Problem to solve
Locate the word "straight" in the material, then show every line that holds it.

Supplied data
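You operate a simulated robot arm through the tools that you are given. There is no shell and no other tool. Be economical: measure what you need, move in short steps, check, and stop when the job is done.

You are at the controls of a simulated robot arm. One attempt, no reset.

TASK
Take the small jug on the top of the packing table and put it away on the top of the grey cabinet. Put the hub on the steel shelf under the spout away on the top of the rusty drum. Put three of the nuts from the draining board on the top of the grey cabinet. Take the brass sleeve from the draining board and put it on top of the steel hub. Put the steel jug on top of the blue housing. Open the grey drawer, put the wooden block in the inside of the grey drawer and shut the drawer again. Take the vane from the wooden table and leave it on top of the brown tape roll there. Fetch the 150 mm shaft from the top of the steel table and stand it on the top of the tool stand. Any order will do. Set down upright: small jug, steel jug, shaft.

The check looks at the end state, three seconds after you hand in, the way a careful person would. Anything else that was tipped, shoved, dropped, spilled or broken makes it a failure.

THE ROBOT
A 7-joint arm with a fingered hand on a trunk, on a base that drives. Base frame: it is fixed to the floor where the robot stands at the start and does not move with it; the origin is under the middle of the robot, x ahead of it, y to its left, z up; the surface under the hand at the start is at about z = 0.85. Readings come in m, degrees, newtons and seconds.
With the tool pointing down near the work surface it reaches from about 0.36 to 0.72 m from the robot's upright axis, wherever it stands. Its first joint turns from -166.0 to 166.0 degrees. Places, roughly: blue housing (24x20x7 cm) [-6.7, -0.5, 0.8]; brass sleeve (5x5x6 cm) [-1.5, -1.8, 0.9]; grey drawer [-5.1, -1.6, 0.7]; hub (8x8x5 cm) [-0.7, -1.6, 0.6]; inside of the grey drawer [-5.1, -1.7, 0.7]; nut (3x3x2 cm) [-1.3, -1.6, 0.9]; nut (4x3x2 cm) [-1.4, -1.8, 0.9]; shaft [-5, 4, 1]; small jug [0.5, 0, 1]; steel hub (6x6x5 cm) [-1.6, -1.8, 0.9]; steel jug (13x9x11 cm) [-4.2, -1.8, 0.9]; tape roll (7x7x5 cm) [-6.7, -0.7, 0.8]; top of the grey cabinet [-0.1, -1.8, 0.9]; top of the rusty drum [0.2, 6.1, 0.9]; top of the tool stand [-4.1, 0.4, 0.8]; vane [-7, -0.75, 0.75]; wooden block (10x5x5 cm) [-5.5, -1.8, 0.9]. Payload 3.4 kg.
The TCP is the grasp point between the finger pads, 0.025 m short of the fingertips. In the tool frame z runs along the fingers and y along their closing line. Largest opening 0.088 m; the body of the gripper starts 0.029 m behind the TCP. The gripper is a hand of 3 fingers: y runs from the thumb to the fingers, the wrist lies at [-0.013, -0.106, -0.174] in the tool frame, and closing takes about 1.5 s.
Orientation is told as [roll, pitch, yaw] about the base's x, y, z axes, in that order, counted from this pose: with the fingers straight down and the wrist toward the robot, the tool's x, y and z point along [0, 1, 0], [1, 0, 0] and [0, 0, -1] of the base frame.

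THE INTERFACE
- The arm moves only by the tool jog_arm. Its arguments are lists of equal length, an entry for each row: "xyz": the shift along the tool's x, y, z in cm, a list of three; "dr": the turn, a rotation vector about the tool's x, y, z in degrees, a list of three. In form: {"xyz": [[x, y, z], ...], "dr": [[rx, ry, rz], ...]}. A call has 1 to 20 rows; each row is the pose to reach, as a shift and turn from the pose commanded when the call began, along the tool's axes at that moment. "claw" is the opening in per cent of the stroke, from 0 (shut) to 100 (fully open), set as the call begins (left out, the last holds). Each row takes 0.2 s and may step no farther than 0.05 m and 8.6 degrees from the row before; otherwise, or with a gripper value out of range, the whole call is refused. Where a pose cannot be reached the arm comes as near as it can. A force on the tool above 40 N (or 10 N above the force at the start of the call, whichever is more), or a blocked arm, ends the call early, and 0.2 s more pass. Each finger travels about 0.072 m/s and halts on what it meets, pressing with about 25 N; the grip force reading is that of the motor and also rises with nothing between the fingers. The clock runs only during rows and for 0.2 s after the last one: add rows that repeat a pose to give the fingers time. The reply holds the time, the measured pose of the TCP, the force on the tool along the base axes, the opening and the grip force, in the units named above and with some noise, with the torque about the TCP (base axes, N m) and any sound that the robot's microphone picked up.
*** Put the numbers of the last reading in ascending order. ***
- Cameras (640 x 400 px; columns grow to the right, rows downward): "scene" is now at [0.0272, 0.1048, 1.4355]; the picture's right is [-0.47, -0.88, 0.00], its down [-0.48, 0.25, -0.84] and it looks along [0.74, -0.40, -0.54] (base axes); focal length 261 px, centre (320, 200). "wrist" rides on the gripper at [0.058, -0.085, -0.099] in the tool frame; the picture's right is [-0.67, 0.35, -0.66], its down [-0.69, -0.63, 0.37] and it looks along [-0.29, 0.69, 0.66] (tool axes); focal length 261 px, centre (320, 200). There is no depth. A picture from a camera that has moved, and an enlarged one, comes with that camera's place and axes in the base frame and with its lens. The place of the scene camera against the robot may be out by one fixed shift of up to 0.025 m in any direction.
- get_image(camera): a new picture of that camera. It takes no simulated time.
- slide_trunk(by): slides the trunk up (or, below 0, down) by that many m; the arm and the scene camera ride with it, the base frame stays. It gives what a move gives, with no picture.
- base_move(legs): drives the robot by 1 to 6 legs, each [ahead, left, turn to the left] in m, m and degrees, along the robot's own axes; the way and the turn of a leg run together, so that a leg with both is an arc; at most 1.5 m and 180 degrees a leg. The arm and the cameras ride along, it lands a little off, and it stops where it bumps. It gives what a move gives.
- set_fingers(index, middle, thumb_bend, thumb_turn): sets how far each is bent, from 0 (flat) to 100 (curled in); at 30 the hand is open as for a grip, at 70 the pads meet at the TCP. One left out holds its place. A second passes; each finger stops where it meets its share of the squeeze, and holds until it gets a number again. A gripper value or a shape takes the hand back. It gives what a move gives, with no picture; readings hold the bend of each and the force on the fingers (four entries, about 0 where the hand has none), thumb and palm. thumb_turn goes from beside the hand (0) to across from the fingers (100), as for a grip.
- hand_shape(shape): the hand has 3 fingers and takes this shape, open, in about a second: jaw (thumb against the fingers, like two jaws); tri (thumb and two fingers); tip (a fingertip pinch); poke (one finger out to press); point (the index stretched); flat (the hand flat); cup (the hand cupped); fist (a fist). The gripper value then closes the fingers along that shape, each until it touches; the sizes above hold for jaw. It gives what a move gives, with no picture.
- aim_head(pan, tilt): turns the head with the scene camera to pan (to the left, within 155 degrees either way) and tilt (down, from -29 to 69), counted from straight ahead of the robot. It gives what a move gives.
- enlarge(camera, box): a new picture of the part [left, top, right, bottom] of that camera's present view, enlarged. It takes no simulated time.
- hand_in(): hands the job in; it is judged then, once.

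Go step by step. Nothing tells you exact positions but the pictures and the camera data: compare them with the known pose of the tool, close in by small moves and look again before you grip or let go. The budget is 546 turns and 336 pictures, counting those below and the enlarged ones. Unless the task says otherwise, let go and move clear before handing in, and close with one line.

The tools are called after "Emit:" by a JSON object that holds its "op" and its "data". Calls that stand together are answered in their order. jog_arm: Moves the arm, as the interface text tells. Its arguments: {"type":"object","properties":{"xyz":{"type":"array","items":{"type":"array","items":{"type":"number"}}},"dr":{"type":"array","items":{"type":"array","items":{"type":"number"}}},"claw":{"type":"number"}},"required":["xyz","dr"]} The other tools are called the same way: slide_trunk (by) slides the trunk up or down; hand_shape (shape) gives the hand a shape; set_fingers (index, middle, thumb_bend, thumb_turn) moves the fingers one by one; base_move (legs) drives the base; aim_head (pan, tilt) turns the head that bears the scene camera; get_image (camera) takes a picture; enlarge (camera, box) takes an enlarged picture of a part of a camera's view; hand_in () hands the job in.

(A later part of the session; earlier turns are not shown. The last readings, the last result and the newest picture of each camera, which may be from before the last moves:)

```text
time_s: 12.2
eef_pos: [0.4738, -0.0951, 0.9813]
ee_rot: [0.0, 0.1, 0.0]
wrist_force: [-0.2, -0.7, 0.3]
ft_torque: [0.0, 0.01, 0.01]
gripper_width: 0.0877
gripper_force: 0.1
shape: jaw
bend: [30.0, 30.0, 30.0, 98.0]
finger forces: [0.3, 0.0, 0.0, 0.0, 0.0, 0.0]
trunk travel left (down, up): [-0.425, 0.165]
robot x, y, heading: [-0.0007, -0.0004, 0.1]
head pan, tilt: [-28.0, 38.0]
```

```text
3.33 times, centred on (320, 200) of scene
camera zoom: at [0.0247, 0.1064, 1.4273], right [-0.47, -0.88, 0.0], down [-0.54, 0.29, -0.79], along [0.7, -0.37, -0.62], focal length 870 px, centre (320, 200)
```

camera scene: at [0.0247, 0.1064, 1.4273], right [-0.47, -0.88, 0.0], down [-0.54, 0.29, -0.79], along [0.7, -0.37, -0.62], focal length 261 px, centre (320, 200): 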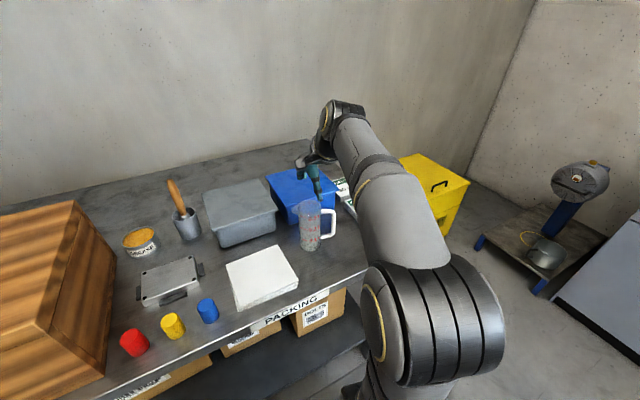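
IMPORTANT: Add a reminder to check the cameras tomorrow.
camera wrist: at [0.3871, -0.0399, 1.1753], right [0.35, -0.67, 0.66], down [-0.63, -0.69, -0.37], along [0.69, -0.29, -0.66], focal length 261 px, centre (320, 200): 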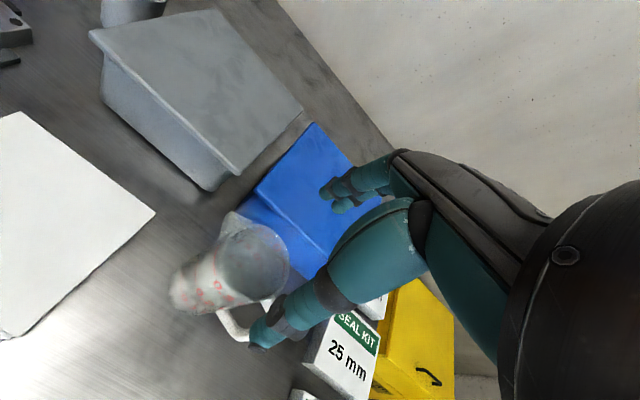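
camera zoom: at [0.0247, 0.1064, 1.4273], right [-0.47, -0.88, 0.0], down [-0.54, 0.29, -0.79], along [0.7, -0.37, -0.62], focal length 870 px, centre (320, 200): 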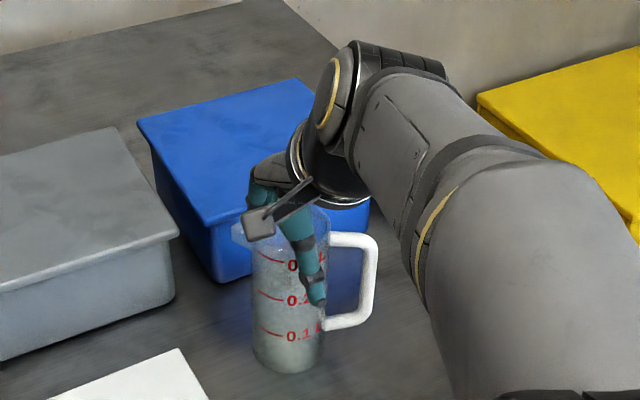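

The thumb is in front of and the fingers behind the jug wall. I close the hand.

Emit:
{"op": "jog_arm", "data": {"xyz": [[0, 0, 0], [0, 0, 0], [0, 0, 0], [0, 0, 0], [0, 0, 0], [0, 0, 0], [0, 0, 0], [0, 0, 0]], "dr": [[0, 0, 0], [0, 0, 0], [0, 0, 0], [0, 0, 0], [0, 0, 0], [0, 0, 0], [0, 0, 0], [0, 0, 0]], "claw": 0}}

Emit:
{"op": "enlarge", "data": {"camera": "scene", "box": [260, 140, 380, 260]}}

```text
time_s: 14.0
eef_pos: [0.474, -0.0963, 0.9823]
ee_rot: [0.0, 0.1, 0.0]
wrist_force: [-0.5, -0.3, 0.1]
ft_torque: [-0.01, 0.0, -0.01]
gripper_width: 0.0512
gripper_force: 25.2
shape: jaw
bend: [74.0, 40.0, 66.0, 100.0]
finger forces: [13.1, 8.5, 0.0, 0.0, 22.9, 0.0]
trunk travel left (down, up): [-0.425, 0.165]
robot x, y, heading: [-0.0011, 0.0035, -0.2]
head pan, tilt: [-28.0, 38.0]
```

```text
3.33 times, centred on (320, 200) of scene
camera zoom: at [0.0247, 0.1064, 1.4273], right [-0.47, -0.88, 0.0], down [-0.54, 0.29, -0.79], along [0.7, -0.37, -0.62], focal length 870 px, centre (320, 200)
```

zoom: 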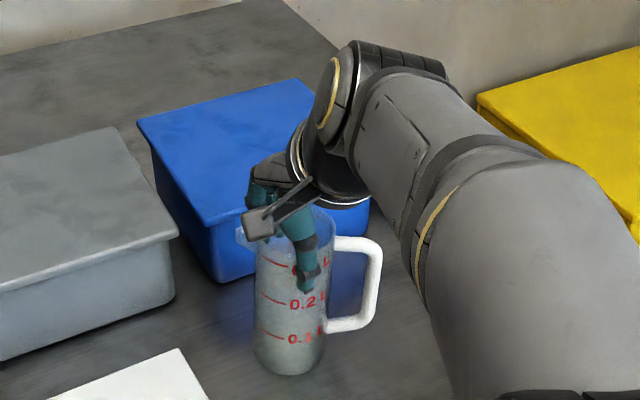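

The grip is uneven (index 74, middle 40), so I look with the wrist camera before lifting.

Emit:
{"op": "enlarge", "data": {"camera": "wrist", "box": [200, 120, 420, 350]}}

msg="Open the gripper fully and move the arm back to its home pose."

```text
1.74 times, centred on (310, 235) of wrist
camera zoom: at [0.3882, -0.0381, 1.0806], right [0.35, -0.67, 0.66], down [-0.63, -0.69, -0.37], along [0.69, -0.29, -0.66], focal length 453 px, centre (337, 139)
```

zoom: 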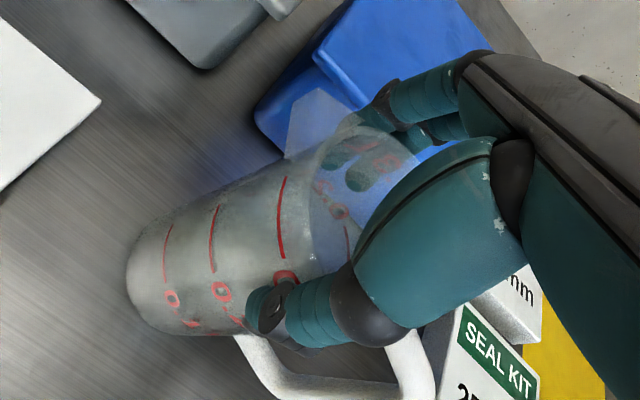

Answer
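Orientation is told as [roll, pitch, yaw] about the base's x, y, z axes, in that order, counted from this pose: with the fingers straight down and the wrist toward the robot, the tool's x, y and z point along [0, 1, 0], [1, 0, 0] and [0, 0, -1] of the base frame.
- aim_head(pan, tilt): turns the head with the scene camera to pan (to the left, within 155 degrees either way) and tilt (down, from -29 to 69), counted from straight ahead of the robot. It gives what a move gives.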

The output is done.